# START OF Information provided
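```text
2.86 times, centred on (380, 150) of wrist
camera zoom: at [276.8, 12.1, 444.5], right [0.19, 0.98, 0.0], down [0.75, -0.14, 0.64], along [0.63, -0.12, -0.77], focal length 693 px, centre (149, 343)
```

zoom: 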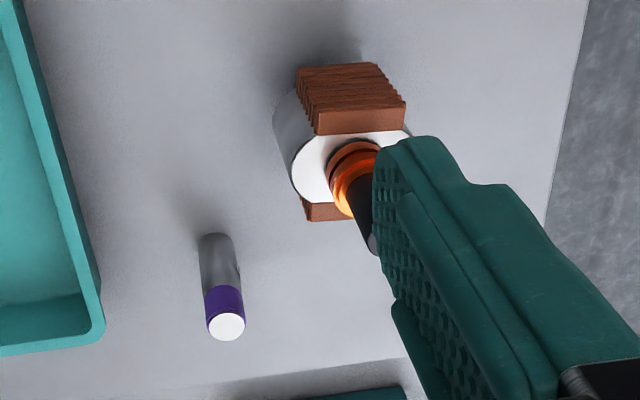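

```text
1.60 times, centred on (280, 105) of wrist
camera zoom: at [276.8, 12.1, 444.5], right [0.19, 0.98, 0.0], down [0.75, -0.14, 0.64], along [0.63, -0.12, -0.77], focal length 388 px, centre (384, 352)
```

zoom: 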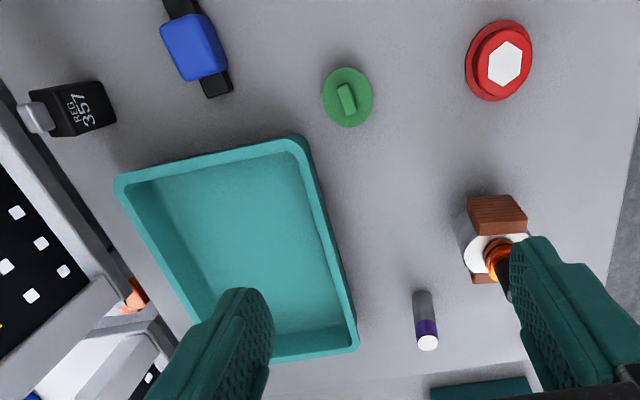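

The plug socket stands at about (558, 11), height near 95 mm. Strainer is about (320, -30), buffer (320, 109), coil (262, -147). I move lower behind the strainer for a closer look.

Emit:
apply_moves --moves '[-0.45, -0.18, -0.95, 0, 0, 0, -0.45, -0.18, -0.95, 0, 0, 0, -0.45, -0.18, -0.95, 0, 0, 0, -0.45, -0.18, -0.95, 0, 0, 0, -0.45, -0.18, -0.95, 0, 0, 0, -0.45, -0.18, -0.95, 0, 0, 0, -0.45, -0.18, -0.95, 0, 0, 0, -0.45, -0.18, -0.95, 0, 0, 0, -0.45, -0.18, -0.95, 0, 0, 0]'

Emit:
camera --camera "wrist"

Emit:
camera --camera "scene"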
# END OF Information provided
-- Your goal --
Only lines with the word "focal" should be collected from the material.

-- Task result --
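camera zoom: at [276.8, 12.1, 444.5], right [0.19, 0.98, 0.0], down [0.75, -0.14, 0.64], along [0.63, -0.12, -0.77], focal length 693 px, centre (149, 343)
camera zoom: at [276.8, 12.1, 444.5], right [0.19, 0.98, 0.0], down [0.75, -0.14, 0.64], along [0.63, -0.12, -0.77], focal length 388 px, centre (384, 352)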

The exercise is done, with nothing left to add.